Their gardens are part of their routine. They see them out the windows. They pass them on their way to and from their car. They sit amidst their bounty during late spring dinners, on a patio that is protected from the strong, low-angled, late-day western sun by the orientation of the house on the property.

Because of this constant interface with their garden, they enjoy it – and maintain it – without conscious effort. Outdoor living is incorporated into their daily routine. That integration of indoors and outdoors is no lucky break.

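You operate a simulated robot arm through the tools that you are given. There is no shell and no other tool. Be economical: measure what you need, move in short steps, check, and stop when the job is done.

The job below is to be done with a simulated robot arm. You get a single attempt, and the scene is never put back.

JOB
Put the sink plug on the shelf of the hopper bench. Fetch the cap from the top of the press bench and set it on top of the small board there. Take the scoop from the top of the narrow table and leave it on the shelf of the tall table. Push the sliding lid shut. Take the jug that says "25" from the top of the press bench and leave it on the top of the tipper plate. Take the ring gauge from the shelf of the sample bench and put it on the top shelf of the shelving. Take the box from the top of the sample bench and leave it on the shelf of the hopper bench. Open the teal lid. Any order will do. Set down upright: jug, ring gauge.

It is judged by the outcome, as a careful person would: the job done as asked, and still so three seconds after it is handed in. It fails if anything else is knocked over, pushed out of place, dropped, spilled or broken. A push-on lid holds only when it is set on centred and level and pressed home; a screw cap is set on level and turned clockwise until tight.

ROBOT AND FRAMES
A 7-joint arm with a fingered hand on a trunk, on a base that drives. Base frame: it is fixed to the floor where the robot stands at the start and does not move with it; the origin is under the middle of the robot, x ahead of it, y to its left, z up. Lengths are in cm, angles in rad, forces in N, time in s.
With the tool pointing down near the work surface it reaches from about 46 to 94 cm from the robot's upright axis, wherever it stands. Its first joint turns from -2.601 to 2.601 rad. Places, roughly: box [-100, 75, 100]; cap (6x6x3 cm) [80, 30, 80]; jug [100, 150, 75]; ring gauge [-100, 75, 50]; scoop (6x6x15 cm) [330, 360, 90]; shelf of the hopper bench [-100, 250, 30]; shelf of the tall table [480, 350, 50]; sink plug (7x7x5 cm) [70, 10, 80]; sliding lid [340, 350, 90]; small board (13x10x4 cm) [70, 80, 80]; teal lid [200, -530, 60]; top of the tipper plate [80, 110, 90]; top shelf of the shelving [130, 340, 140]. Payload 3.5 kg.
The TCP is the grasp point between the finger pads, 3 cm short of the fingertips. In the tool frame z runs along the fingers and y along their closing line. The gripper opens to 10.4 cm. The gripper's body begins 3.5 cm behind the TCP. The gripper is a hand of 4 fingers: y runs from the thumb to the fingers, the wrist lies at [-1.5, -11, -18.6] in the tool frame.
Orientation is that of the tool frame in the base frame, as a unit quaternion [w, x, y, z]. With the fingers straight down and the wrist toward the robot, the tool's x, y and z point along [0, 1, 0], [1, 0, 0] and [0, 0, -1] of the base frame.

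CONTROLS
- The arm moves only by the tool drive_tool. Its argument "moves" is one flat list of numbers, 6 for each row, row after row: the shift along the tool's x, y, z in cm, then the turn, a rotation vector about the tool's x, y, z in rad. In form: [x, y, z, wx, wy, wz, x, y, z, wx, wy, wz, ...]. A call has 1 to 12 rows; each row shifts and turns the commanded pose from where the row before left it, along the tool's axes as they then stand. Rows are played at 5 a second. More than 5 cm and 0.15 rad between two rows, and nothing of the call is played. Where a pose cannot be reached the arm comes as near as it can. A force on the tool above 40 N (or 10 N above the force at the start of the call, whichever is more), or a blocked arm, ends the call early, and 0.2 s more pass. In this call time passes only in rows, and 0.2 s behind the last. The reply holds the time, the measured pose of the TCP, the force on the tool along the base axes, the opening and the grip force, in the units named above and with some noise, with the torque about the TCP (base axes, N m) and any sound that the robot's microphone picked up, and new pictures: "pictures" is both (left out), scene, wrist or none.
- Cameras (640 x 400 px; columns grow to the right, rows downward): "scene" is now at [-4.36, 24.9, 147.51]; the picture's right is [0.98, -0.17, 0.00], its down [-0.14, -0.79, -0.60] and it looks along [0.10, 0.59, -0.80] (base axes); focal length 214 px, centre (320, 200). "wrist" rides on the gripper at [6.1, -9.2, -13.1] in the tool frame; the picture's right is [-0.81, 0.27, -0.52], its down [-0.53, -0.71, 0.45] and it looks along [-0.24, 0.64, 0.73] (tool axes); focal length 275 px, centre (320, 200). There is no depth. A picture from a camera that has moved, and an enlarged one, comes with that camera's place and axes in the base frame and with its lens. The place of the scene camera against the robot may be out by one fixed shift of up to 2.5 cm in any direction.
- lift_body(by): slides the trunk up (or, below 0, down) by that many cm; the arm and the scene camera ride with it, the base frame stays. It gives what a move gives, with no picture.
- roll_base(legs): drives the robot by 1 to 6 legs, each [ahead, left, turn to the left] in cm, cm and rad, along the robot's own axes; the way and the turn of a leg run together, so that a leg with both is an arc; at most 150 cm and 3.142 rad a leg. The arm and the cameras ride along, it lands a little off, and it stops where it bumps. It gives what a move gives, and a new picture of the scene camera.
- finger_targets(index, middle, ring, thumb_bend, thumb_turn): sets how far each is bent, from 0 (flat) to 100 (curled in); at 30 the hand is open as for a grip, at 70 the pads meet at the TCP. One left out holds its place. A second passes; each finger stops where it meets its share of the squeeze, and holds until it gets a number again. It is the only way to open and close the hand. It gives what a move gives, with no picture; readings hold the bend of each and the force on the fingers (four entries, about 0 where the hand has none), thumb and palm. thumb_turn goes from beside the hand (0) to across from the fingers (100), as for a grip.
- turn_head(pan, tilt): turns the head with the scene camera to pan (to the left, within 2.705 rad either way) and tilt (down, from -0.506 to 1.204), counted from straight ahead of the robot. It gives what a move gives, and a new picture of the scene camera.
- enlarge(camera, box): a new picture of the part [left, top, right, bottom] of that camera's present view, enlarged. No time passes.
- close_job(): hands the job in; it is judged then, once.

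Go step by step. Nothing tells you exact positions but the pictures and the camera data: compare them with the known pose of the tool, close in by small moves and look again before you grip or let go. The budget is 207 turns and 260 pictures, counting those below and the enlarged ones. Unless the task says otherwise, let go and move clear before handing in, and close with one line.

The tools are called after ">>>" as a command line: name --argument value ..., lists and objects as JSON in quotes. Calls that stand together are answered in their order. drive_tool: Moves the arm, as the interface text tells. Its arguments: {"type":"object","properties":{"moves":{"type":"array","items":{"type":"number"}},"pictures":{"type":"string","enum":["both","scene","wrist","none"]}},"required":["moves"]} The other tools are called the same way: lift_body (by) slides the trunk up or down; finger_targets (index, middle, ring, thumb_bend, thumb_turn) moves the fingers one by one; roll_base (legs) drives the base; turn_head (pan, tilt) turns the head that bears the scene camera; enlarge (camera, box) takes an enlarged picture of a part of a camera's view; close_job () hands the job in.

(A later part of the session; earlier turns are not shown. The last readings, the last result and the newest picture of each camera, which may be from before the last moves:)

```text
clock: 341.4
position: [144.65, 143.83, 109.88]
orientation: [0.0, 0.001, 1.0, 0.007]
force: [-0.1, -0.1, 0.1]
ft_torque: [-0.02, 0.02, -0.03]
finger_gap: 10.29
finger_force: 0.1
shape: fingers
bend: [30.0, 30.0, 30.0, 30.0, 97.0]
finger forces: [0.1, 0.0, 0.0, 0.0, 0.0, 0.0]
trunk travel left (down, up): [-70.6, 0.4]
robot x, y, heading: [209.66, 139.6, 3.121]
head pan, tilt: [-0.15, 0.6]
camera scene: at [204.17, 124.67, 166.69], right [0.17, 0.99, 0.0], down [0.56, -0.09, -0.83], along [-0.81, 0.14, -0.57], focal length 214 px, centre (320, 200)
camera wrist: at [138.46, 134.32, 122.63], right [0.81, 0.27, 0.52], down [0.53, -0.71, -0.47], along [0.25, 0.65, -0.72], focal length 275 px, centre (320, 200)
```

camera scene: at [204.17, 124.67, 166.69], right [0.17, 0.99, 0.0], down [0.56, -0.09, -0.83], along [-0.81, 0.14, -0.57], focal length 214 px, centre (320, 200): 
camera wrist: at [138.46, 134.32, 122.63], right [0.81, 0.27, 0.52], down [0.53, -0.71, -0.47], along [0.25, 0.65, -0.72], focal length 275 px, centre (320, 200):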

Their neighbors planted a vegetable garden, too. It is far from the house, because that’s where the sun is. By midsummer the garden has been forgotten and become overgrown – out of sight, out of mind.

**

My proverbial friends’ house is sited on the edge of a field, with its back against a delightful small forest, filled with wonder and animal activity. In spring, their children can explore the forest’s “secret” places and “magical” creatures just out the backdoor, and all within sight of the kitchen window.

By now, I’ll bet you can guess where their neighbor’s house is located! That’s right, it’s in the middle of the field, perched on the highest spot. It overlooks everything. It relates to nothing. That their children play Wii on sunny Spring Saturdays is pre-ordained. They don’t make it to the woods because it’s too far away for supervision or spontaneity.

In all these ways and more, my friends’ – my clients’ –  lives are enriched, while their neighbors’ is impoverished.

Spring offers us hope in change. It begs us to become more aware – and more appreciative – of our environment. Architecture can help or hinder. Winston Churchill observed that “we shape our buildings; thereafter, they shape us.” Design for life – for all the seasons – starts with a mandate to put Nature at the Center. After all, our buildings can bring us closer to the natural world by amplifying our experience of place and raising our awareness of the environment. Or they can push us away.